● **READING TEXT**:
________

What Is A Good Snob?

… The Bad & The Ugly

Let’s get the bad part out of the way first - the elephant in the room - this site is dedicated to the confessions and predalictions of a self-identifying SNOB. I’ll put some lipstick on the pig in a moment, but let’s be painstakingly clear on the pig’s characteristics, it’s hue, unsightly rolls, warts, stench, grotesque blissfulness, and all.

The Snob thinks he’s ahead of the game, that he’s got his finger on something that the masses are painfully oblivious to. And yes, it’s painful for the Snob to see so many be so unaware of “the good stuff”. That’s the stuff which really hits the spot, it’s the juiciest grapes from the vine, the best ways to spend one’s time, the things touching the essence of existence. If that sounds like obtuse nonsense, it’s probably because you wouldn’t get it anyways. This self-cultivated sense of high enlightment is what’s behind the Snob’s swagger. He sees himselfs as hunting for truffles in the woods while the rest slop up leftovers from the trough. “Don’t they smell that rich sweetness eminating from the forest?” he momentarily bemoans, then chuckles as he wrinkles his soily snout.

Google-imaging “snob” returns a mosaic replete with bow-ties, up-turned noses, and grimaces of condescension and disgust. These depictions reflect the Snob’s belief that his evolved taste makes lesser experiences unpalatable. For the Snob has tasted from the best, so the rest can no longer do. Think about a time your friend said, “I know, I’m such a ———— snob”, and how their voice wavered with a slight shame-tinged sheepishness. That wavering was them saying: “Don’t hate on me; don’t go thinking that I think I’m somehow better than you… And besides, aren’t I allowed to be a Snob about just this one thing?”

________

● **WHAT IS REQUIRED**: Produce the text that comes next in the reading text.

● **DATASET RECORDS**:

________

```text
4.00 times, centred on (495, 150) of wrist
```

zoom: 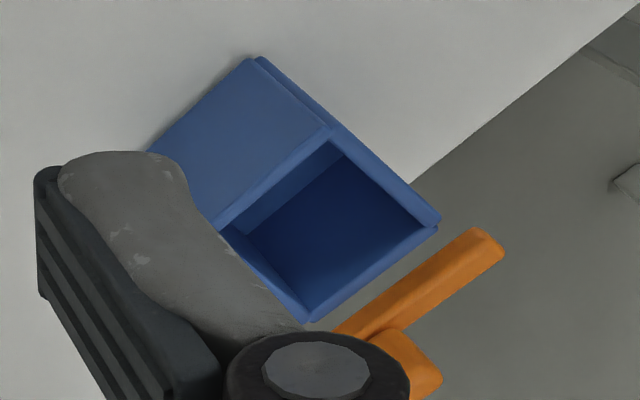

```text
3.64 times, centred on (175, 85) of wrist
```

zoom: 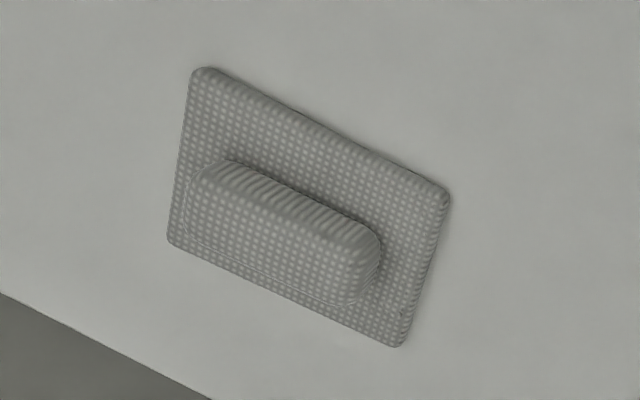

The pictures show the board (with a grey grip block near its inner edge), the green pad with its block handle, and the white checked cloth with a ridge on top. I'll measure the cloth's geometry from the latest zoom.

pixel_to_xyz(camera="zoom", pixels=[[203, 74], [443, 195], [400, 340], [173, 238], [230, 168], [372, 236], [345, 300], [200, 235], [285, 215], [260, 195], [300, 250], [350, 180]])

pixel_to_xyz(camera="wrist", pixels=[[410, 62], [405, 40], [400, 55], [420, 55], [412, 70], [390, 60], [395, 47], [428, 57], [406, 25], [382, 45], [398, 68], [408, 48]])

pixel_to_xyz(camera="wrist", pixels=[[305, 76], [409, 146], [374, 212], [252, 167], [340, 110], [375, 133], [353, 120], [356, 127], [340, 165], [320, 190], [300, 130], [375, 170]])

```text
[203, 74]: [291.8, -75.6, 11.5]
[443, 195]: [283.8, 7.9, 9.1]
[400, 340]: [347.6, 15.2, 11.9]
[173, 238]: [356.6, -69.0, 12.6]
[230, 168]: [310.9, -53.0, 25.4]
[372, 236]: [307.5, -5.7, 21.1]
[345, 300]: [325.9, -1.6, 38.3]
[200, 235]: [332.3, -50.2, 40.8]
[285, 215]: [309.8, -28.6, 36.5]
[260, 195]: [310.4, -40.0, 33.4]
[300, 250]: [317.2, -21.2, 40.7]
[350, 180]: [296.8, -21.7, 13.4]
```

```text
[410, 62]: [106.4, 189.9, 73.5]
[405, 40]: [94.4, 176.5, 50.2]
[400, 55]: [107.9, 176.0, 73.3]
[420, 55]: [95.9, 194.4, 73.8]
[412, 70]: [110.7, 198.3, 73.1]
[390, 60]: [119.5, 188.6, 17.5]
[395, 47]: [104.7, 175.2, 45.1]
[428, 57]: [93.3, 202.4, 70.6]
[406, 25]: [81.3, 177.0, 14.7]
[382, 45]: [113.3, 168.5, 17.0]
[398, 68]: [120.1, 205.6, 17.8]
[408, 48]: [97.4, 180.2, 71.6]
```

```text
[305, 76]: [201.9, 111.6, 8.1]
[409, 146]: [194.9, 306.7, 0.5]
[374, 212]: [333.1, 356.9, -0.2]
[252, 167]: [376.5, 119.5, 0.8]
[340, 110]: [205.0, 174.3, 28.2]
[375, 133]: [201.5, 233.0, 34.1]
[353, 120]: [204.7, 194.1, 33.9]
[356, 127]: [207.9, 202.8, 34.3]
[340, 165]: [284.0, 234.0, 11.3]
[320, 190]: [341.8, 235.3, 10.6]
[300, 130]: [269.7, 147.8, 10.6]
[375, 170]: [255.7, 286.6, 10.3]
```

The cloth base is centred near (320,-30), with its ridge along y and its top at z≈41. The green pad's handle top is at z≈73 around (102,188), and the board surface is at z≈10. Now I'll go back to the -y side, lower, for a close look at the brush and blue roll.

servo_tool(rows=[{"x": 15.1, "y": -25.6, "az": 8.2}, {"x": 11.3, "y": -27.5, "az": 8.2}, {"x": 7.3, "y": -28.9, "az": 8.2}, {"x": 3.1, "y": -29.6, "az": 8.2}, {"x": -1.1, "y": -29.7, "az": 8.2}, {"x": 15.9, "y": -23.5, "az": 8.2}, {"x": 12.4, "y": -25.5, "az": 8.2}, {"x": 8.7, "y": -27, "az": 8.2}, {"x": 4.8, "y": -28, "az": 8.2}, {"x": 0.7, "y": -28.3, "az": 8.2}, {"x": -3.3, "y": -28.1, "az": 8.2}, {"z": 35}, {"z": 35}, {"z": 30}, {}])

________

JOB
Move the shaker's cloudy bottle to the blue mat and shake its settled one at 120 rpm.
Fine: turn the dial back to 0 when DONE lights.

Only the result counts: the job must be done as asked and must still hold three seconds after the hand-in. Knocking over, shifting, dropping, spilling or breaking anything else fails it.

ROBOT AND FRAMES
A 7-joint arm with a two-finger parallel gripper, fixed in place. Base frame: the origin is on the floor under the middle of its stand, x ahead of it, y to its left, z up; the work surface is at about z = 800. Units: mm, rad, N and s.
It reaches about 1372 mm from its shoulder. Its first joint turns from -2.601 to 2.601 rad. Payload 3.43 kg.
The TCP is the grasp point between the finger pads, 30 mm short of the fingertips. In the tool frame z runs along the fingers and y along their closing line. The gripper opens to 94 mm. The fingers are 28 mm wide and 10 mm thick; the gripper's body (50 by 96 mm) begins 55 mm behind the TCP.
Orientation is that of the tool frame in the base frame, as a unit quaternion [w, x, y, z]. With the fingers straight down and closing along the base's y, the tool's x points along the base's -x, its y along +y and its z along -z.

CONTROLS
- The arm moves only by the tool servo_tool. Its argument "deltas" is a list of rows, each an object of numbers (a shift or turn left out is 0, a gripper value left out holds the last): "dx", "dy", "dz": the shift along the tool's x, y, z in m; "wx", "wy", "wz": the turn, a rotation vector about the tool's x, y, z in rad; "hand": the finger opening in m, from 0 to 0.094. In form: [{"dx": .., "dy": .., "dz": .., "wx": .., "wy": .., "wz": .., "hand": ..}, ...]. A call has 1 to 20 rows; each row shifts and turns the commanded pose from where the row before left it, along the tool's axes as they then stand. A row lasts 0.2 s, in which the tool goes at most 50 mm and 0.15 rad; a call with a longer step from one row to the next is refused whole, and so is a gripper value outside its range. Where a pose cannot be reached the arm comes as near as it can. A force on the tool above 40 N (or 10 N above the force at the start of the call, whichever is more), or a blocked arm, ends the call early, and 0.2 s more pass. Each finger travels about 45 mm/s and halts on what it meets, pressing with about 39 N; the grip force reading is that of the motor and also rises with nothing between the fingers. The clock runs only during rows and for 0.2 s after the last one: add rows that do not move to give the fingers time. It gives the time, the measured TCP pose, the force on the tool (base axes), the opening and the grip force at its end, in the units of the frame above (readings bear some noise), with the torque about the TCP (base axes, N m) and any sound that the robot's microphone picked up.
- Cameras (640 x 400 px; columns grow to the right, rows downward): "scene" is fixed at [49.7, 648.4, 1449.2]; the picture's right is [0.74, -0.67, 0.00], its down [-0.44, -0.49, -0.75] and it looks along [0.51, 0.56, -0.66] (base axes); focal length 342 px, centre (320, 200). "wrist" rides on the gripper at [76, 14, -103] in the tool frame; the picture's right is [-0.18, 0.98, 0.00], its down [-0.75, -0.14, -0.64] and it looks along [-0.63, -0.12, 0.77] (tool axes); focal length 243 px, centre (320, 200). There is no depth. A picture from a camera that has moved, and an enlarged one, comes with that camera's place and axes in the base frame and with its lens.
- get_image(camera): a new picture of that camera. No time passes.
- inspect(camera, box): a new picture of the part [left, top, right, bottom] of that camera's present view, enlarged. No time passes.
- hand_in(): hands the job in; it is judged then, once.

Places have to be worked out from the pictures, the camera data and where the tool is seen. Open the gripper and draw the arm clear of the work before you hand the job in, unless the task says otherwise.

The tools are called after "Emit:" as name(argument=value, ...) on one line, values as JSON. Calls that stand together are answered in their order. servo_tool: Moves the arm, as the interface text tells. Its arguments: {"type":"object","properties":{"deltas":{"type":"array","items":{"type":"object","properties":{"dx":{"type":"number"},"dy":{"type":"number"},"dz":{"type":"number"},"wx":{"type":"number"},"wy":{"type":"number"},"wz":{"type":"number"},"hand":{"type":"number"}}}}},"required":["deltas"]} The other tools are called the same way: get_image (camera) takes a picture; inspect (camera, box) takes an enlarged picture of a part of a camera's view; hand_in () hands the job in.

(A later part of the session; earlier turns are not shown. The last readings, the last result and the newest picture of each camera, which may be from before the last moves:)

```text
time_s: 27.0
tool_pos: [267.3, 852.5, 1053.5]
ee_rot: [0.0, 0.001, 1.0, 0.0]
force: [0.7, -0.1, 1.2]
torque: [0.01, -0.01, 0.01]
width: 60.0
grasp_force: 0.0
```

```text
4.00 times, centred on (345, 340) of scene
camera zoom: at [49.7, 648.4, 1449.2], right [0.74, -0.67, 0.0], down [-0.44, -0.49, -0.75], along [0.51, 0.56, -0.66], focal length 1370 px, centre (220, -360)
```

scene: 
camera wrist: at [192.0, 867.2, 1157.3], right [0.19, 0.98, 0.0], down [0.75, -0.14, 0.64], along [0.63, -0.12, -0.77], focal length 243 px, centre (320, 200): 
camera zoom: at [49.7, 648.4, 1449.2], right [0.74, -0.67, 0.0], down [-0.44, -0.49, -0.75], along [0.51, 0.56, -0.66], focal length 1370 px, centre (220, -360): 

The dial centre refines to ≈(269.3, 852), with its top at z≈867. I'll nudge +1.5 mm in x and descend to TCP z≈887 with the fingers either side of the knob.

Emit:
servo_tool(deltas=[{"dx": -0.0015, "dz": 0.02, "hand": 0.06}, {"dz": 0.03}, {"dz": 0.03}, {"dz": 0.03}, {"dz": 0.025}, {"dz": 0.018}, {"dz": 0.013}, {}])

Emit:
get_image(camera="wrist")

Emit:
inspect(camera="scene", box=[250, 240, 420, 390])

________

● **FINAL ANSWER**:
So the Snob has an air of superiority and a detestation for the “subpar”. But here’s the truly repulsive part of the Snob: Snobs cannot help themselves but gatekeep. It’s not putridly arrogant enough that the Snob thinks he gets the better slice of life than you do - no, no - it’s seemingly incumbent on the Snob to make others feel like they couldn’t possibly appreciate his preferences. Snobs have divorced themselves from the process by which they developed their keen taste to such a degree that they have convinced themselves that you couldn’t appreciate their preferences even if you tried.

The Good…

Well that’s where I draw the line. I’ll own up to having too much pride in my personal preferences, sure. But I am committed to meshing my unsightly snobbery with an attractive, positive ethos. So let’s start with the Snob’s predaliction for gatekeeping: The Good Snob knows that his tastes neither make him special, nor come from some divine bounty. They are instead the product of an effortful open-mindedness and pursuit of new experiences. It would be hypocritical to stifle those things in others. Instead, the Good Snob wants to share and be challenged, he welcomes varying opinions, wants all tastes to be respected, and he wants others to feel safe to experiment with new things.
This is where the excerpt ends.